Traités de « lâches », les magistrats répliquent à François Hollande

Des présidents de tribunaux aux procureurs et jusqu’à la Cour de cassation, les magistrats ont abandonné jeudi leur réserve habituelle pour répliquer à François Hollande, ulcérés de l' »humiliation » qu’il leur a infligée en les accusant de « lâcheté ».

La première salve a été lancée sur fond d’or, de pourpre et d’hermine : le premier président de la Cour de cassation, Bertrand Louvel, a asséné qu’il n’était "pas concevable que la charge de président (…) puisse être utilisée par son titulaire pour contribuer à diffuser parmi les Français une vision aussi dégradante de leur justice".

M. Louvel et le procureur général de la plus haute juridiction française, Jean-Claude Marin, avaient été reçus à leur demande en catastrophe mercredi soir par le chef de l’Etat. Jeudi, ils ont mis toute la solennité de la Cour de cassation au service de leur indignation, en ouvrant à la presse une audience dans la "Grande chambre" de l’institution, d’une splendeur écrasante, devant une assemblée de magistrats en grande tenue.

Selon le procureur général de la Cour de cassation, l’entretien de la veille à l’Elysée "n’a pas atténué le sentiment que la magistrature (avait) ressenti face à une nouvelle humiliation."

Le premier président a même estimé que, venant du garant constitutionnel de l’indépendance de la justice, les commentaires de M. Hollande posaient "un problème institutionnel".

Ces commentaires, M. Marin les a lus dans un silence pesant, détachant chaque mot.

Dans le livre "Un Président ne devrait pas dire ça…" des journalistes Fabrice Lhomme et Gérard Davet, François Hollande déclare ainsi : "Cette institution, qui est une institution de lâcheté… Parce que c’est quand même ça, tous ces procureurs, tous ces hauts magistrats, on se planque, on joue les vertueux… On n’aime pas le politique. La justice n’aime pas le politique…"

Les deux plus hauts magistrats de France ont été rejoints dans leur indignation par les présidents et les procureurs.
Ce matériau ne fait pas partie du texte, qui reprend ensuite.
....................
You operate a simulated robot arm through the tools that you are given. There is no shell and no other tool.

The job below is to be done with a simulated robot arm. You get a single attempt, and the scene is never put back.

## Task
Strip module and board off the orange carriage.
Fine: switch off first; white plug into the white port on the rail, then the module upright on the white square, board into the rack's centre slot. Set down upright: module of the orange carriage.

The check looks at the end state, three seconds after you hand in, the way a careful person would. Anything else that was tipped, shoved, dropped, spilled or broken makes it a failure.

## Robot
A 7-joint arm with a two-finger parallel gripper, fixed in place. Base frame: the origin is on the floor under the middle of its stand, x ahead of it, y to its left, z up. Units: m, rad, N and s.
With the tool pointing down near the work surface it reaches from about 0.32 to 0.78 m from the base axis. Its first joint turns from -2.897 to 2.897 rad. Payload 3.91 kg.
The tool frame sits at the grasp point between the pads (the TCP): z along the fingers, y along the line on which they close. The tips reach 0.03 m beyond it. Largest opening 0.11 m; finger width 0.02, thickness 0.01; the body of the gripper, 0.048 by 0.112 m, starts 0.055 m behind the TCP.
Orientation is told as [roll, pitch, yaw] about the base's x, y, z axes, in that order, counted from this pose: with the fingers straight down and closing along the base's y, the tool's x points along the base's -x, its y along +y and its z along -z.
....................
Dans une démarche commune, les conférences réunissant les premiers présidents et procureurs généraux de cours d’appel ainsi que les présidents de tribunaux de grande instance et procureurs de la République ont, dans un communiqué, "vivement" déploré des propos pas "démentis à ce jour".

Pour eux, ces déclarations "portent gravement atteinte au crédit et à la confiance que doivent avoir les citoyens dans leur justice".

– "Petits pois" –

Tentant d’éteindre l’incendie, l’Élysée a fait valoir que le président devait "être considéré au regard de ses actes et de ses discours publics" et avait "toujours respecté l’indépendance de la justice".

M. Hollande "a toujours exprimé son respect pour l’institution et les magistrats qui la servent", a insisté la présidence, précisant que c’est ce qu’il avait dit à ses interlocuteurs mercredi soir.

Le ministre de la Justice, Jean-Jacques Urvoas, a lui aussi assuré que depuis 2012, il n’y a eu de la part de François Hollande "pas un mot, encore moins une insulte, pas un acte, pas une demande d’intervention pour interférer dans une procédure, pas un jugement porté publiquement à l’occasion d’une émission télévisée sur tel ou tel magistrat".

Le premier président de la Cour de cassation a dénoncé des "outrances renouvelées" contre l’institution judiciaire, en critiquant dans un même élan les propos de François Hollande et ceux de son prédécesseur, Nicolas Sarkozy, qui avait comparé les magistrats à des "petits pois sans saveur".

Il n’a fallu que deux jours pour que vole en éclats la relation plutôt apaisée depuis 2012 entre les magistrats et le chef de l’État, qui doit dire en décembre s’il briguera un nouveau mandat.

Jusque-là, les magistrats savaient gré à François Hollande de laisser travailler les parquets. Signe de ce climat apaisé, le président avait été reçu le 7 octobre au congrès de l’Union syndicale des magistrats, organisation majoritaire de la profession, dont de nombreux membres s’étaient levés pour applaudir son intervention.

L’USM s’est depuis dit "stupéfaite" du "double discours" tenu par le chef de l’État.